◆ Text excerpt:
* begin *
FIG. 1 provides a front view of a refrigerated appliance according to an exemplary embodiment of the present subject matter. In the illustrated embodiment, the refrigerated appliance is refrigerator appliance 100 including both a fresh food storage chamber 122 and a freezer chamber 124. In various embodiments, the refrigerated appliance may be a refrigerator appliance or a freezer appliance that includes at least one chilled chamber for storing food, e.g., either one or both of the fresh food chamber 122 and the freezer chamber 124. Refrigerator appliance 100 extends between a top 101 and a bottom 102 along a vertical direction V. Refrigerator appliance 100 also extends between a first side 105 and a second side 106 along a horizontal direction H. A transverse direction T (FIG. 2) is defined perpendicular to the vertical and horizontal directions V, H. Accordingly, vertical direction V, horizontal direction H, and transverse direction T are mutually perpendicular and form an orthogonal direction system.
Refrigerator appliance 100 includes a housing or cabinet 120 defining a volume 121. Cabinet 120 also defines the fresh food chamber 122 and the freezer chamber 124 arranged below the fresh food chamber 122 along the vertical direction V. As such, refrigerator appliance 100 is generally referred to as a bottom mount refrigerator. In this exemplary embodiment, cabinet 120 also defines a mechanical compartment (not shown) for receipt of a sealed cooling system (not shown). It will be appreciated that the present subject matter can be used with other types of refrigerated appliances, e.g., standalone refrigerator appliances (refrigerated appliances having a single food storage chamber configured for storing fresh food items at temperatures greater than zero degrees Celsius (0° C.)), top mount refrigerator appliances, side-by-sides, standalone freezer appliances, and/or other types of appliances more generally. Consequently, the description set forth herein is for exemplary purposes only and is not intended to limit the scope of the present subject matter in any aspect.
Refrigerator appliance 100 includes refrigerator doors 126, 128 that are rotatably hinged to an edge of cabinet 120 for accessing fresh food chamber 122. It should be noted that while doors 126, 128 are depicted in a “French door” configuration, any suitable arrangement or number of doors is within the scope and spirit of the present subject matter. A freezer door 130 is arranged below refrigerator doors 126, 128 for accessing freezer chamber 124.
* end *
◆ Direction 1: Could you quote the text excerpt from "Refrigerator appliance 100 includes refrigerator" up to and including "accessing freezer chamber 124."?
◆ Direction 2: Supply the part of the text excerpt that comes after its last sentence.

◆ Data shown:
* begin *
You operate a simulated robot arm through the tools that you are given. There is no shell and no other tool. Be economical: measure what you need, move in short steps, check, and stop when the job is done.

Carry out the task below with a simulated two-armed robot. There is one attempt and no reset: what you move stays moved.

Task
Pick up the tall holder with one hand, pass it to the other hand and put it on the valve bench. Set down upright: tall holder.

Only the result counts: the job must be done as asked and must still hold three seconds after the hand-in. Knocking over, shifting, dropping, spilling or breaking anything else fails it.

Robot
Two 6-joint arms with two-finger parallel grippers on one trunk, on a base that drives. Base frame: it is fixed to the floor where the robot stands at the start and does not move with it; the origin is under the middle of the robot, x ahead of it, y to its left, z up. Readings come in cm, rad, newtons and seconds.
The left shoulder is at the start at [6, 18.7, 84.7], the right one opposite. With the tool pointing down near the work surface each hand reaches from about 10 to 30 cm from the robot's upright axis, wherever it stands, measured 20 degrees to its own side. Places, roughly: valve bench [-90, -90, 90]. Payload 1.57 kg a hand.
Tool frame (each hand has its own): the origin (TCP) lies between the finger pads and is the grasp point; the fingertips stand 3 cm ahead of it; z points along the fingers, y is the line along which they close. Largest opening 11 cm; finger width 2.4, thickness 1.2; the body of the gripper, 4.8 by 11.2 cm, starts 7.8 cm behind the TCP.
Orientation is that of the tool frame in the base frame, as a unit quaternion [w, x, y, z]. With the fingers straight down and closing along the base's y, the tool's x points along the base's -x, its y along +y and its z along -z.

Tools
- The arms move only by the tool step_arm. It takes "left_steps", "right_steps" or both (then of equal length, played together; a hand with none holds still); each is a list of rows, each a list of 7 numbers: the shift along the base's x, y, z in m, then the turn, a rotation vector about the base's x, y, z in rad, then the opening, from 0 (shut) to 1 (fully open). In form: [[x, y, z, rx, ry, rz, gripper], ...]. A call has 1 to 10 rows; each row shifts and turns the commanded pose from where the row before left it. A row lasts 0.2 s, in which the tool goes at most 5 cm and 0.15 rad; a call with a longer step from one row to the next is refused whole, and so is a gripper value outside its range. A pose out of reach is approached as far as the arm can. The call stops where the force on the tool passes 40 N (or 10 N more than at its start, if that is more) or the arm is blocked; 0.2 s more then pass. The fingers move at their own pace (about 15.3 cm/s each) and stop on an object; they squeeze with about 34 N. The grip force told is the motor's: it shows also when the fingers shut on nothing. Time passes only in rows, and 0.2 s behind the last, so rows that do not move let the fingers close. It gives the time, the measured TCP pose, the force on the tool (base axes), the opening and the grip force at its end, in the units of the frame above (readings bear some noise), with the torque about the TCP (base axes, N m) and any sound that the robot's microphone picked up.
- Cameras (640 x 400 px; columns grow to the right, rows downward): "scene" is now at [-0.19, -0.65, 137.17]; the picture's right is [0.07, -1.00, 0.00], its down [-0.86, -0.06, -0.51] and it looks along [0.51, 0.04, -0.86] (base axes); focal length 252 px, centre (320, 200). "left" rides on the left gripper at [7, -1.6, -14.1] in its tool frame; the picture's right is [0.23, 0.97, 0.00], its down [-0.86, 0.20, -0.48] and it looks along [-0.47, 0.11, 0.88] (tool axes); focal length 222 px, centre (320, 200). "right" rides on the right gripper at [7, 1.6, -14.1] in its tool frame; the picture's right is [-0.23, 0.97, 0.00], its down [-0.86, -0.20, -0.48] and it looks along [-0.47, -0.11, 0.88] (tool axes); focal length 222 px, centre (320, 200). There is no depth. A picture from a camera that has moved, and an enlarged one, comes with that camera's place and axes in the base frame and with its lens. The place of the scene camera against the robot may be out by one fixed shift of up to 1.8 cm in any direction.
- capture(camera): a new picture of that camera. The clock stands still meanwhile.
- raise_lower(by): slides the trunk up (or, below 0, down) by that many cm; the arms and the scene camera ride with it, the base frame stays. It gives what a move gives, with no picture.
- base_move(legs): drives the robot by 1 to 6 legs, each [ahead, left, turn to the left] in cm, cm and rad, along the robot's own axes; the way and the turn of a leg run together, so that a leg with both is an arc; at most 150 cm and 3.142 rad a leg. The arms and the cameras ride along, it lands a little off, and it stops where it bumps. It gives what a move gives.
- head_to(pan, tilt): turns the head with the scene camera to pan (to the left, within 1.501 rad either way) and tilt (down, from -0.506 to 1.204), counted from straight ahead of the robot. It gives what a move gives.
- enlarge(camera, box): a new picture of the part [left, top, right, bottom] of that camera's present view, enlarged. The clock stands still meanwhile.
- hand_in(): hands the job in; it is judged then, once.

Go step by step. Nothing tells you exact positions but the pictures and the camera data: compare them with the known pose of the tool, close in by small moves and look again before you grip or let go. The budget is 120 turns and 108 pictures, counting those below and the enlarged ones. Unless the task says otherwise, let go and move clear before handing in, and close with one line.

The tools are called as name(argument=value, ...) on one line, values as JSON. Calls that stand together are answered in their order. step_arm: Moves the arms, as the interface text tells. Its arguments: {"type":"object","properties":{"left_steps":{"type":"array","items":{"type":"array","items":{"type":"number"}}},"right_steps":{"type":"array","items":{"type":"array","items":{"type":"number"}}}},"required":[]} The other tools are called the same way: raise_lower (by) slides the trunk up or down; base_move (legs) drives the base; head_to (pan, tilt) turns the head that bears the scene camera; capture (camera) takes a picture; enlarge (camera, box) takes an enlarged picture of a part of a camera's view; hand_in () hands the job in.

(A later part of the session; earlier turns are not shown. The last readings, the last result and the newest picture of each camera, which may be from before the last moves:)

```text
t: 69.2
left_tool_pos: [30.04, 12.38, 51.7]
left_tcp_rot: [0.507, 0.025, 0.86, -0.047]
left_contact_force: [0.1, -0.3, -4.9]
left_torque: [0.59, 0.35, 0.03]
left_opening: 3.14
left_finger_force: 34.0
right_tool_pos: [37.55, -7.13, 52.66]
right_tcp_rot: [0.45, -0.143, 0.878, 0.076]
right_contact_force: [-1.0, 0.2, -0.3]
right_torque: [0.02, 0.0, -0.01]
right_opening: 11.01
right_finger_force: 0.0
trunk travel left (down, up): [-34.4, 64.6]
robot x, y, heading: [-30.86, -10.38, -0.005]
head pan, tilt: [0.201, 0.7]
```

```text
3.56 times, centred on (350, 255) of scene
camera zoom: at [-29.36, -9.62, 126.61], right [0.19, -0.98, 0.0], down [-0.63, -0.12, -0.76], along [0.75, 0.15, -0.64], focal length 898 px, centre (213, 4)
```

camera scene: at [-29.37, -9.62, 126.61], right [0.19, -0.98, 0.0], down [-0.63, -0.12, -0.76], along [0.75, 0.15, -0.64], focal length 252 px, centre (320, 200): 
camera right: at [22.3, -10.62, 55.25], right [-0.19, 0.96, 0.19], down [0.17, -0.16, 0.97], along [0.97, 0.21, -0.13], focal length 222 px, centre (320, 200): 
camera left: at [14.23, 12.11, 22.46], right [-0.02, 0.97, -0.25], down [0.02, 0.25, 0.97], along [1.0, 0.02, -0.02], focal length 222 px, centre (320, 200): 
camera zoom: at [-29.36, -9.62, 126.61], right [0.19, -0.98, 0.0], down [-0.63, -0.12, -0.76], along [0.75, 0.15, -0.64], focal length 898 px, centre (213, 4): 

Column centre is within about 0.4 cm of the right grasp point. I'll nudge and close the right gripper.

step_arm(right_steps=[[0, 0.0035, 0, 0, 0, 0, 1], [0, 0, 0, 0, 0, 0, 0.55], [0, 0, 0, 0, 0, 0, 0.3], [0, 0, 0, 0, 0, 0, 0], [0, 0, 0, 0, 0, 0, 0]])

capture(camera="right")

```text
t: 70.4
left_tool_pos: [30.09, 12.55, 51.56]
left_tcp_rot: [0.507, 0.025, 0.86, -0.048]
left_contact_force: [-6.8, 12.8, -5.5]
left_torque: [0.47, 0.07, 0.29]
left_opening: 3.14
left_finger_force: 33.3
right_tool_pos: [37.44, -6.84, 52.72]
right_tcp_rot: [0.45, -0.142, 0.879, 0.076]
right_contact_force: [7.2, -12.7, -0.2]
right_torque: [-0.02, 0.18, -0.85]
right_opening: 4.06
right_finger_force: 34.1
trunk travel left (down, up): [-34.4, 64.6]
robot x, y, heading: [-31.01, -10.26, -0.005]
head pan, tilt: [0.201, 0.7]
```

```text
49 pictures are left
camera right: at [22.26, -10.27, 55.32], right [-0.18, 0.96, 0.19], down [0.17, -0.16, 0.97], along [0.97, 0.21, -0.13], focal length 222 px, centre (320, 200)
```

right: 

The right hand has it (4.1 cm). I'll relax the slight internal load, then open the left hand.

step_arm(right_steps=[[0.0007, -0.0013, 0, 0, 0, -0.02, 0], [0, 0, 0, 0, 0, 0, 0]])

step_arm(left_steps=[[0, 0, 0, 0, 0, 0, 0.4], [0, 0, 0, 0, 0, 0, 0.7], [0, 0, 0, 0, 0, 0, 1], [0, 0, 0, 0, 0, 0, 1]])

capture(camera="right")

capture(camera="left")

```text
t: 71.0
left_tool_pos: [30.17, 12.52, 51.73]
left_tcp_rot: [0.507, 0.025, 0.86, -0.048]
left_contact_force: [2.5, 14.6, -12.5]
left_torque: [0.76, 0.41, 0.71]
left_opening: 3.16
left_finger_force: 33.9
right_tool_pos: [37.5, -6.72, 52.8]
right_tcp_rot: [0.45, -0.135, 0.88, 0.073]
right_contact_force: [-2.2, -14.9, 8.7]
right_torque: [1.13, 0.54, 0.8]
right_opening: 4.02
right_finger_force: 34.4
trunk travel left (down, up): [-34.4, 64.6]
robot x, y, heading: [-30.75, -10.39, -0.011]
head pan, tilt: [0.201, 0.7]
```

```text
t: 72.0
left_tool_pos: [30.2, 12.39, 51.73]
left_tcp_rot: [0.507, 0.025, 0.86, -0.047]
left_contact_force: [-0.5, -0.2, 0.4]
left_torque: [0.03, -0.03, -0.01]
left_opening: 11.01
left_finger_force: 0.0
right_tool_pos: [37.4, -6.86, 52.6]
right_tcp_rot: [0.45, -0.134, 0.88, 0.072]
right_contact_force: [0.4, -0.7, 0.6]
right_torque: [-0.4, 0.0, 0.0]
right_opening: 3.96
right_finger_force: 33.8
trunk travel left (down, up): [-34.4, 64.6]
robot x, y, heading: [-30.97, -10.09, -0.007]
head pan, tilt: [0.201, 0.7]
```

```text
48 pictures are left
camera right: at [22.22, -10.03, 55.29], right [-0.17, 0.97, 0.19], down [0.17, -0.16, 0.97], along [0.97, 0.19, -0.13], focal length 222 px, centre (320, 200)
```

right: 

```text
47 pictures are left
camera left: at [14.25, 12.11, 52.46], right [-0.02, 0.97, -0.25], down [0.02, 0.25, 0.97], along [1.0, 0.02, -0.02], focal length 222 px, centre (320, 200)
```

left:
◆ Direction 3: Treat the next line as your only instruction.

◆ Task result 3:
* end *
◆ Task result 1:
Refrigerator appliance 100 includes refrigerator doors 126, 128 that are rotatably hinged to an edge of cabinet 120 for accessing fresh food chamber 122. It should be noted that while doors 126, 128 are depicted in a “French door” configuration, any suitable arrangement or number of doors is within the scope and spirit of the present subject matter. A freezer door 130 is arranged below refrigerator doors 126, 128 for accessing freezer chamber 124.

◆ Task result 2:
Operation of refrigerator appliance 100 can be regulated by a controller 134 that is operatively coupled to a user interface panel 136. Panel 136 provides selections for user manipulation of the operation of refrigerator appliance 100 such as e.g., interior shelf lighting settings. In response to user manipulation of user interface panel 136, controller 134 operates various components of refrigerator appliance 100. Controller 134 may include a memory and one or more processors, microprocessors, CPUs or the like, such as general or special purpose microprocessors operable to execute programming instructions or micro-control code associated with operation of refrigerator appliance 100. The memory may represent random access memory such as DRAM, or read only memory such as ROM or FLASH. In one embodiment, the processor executes programming instructions stored in memory. The memory may be a separate component from the processor or may be included onboard within the processor.
Controller 134 may be positioned in a variety of locations throughout refrigerator appliance 100. In the illustrated embodiment, controller 134 is located within door 126. In such an embodiment, input/output (“I/O”) signals may be routed between the controller and various operational components of refrigerator appliance 100. In one embodiment, user interface panel 136 may represent a general purpose I/O (“GPIO”) device or functional block. The user interface 136 may include input components, such as one or more of a variety of electrical, mechanical or electro-mechanical input devices including rotary dials, push buttons, and touch pads. User interface 136 may include a display component, such as a digital or analog display device designed to provide operational feedback to a user. The user interface 136 may be in communication with controller 134 via one or more signal lines or shared communication busses.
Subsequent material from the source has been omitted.